The surveys, in the Sunday Times and Daily Telegraph respectively, frame these two either-or questions as simple alternatives. In reality, there is no such choice and a substantial number of voters occupy the middle ground.
The Sunday Times poll sets out 60 per cent support for spending cuts versus 21 per cent support for tax increases. So far, so stark. But when the public were offered more choices – as happened in the Times/Populus poll in July – the results turn out to be very different.
When asked to choose between a range of options, 38 per cent supported a mix of spending cuts and tax increases with only 21 per cent favouring spending cuts alone.

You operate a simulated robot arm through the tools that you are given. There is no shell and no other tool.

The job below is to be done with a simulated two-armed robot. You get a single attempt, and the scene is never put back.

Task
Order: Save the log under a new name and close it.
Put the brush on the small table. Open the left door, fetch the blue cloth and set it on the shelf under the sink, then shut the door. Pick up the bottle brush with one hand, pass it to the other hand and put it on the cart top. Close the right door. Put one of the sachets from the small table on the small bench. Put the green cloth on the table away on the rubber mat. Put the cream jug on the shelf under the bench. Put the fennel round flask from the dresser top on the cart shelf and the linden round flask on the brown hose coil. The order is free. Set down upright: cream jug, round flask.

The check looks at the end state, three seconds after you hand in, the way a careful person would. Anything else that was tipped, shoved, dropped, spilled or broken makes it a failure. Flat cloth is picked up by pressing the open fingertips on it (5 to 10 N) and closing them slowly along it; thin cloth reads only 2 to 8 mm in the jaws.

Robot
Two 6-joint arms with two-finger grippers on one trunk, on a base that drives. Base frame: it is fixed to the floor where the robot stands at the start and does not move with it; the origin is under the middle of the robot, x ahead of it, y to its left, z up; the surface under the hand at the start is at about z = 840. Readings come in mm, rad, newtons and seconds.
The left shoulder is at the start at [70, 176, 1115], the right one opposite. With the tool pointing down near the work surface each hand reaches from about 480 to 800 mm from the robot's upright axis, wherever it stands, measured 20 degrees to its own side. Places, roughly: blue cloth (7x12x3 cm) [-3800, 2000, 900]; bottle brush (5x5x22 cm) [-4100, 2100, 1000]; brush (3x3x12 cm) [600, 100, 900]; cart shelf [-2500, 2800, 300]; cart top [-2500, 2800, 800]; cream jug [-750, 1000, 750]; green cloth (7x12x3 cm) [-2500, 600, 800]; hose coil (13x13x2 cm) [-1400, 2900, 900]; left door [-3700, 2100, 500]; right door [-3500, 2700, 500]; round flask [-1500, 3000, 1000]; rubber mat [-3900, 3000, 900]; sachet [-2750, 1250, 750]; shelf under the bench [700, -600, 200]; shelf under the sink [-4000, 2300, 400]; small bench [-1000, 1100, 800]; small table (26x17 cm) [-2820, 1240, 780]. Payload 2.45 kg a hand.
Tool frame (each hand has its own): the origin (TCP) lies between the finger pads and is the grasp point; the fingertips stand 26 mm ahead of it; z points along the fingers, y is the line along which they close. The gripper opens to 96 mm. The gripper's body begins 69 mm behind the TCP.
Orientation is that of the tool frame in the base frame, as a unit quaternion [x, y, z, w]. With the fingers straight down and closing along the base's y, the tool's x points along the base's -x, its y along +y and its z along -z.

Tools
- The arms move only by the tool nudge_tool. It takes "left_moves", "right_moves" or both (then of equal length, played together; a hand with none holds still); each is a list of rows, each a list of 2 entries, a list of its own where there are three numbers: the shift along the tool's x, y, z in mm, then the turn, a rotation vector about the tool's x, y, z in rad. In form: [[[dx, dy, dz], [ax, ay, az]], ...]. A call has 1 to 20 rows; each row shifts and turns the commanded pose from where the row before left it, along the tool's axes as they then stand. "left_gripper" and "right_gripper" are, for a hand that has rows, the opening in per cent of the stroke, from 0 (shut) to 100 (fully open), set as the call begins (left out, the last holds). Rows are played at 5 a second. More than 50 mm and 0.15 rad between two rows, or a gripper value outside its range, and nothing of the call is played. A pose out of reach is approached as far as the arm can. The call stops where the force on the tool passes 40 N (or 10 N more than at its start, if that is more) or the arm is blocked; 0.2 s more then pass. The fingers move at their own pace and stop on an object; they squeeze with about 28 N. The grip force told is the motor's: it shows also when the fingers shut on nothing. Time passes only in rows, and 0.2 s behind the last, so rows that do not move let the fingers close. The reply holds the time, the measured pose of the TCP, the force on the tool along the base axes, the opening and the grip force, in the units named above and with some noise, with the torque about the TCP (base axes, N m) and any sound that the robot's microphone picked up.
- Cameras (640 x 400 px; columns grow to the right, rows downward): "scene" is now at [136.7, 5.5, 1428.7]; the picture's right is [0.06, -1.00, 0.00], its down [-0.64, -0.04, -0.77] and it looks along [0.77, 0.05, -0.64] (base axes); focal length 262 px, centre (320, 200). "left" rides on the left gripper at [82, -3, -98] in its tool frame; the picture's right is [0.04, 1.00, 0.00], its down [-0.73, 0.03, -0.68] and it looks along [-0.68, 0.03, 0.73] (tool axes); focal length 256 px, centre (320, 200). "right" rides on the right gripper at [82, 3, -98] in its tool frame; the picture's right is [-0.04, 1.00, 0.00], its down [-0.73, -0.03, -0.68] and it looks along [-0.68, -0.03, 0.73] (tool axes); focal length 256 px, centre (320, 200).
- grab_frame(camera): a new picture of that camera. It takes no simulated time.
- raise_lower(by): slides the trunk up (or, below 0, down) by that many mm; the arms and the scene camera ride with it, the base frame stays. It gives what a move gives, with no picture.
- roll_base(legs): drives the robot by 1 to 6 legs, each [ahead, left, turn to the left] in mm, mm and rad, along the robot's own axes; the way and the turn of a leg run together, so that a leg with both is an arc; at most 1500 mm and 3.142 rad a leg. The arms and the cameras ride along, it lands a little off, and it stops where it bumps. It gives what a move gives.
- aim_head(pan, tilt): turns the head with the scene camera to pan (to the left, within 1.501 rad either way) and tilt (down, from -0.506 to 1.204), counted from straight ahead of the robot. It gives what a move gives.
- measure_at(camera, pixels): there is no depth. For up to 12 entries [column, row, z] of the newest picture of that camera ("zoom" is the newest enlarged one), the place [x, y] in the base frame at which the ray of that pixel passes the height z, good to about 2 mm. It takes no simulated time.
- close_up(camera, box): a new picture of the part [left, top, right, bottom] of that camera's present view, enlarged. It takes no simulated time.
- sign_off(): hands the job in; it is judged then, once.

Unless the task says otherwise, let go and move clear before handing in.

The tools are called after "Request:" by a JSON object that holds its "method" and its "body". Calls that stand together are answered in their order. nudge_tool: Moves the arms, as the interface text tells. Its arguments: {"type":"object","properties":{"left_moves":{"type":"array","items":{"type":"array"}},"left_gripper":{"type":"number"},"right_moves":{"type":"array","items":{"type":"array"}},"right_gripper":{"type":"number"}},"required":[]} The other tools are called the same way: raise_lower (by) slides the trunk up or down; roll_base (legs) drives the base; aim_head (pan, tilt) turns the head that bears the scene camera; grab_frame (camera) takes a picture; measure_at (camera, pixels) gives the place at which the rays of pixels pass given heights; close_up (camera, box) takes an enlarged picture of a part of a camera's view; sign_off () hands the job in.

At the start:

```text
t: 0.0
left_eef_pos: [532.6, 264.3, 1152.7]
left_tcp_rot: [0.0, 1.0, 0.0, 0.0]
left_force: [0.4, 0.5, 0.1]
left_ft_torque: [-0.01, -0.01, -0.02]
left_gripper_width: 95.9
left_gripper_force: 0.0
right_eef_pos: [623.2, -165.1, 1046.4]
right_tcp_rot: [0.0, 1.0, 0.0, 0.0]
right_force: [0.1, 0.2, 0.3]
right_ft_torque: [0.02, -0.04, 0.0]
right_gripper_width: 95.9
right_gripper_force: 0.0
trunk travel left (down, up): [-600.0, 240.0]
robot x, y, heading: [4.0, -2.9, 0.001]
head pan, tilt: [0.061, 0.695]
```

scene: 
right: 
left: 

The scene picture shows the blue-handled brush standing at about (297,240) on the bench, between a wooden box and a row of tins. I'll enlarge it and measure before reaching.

The Telegraph reported that, “More than forty percent (43 per cent) of those polled said that Britain should leave the EU altogether rather than accept the Lisbon Treaty without a vote.” But this is another unrealistic black and white question as reflected by the 31 per cent of respondents who said they were undecided. More revealing, however, the poll showed that 36 per cent would vote against the Treaty if a referendum were held – seven percentage points less than the figure for those favouring the seemingly more severe option of complete withdrawal from the EU. A similar number say that British membership of the EU is a “bad thing” with opinion heavily split along party lines.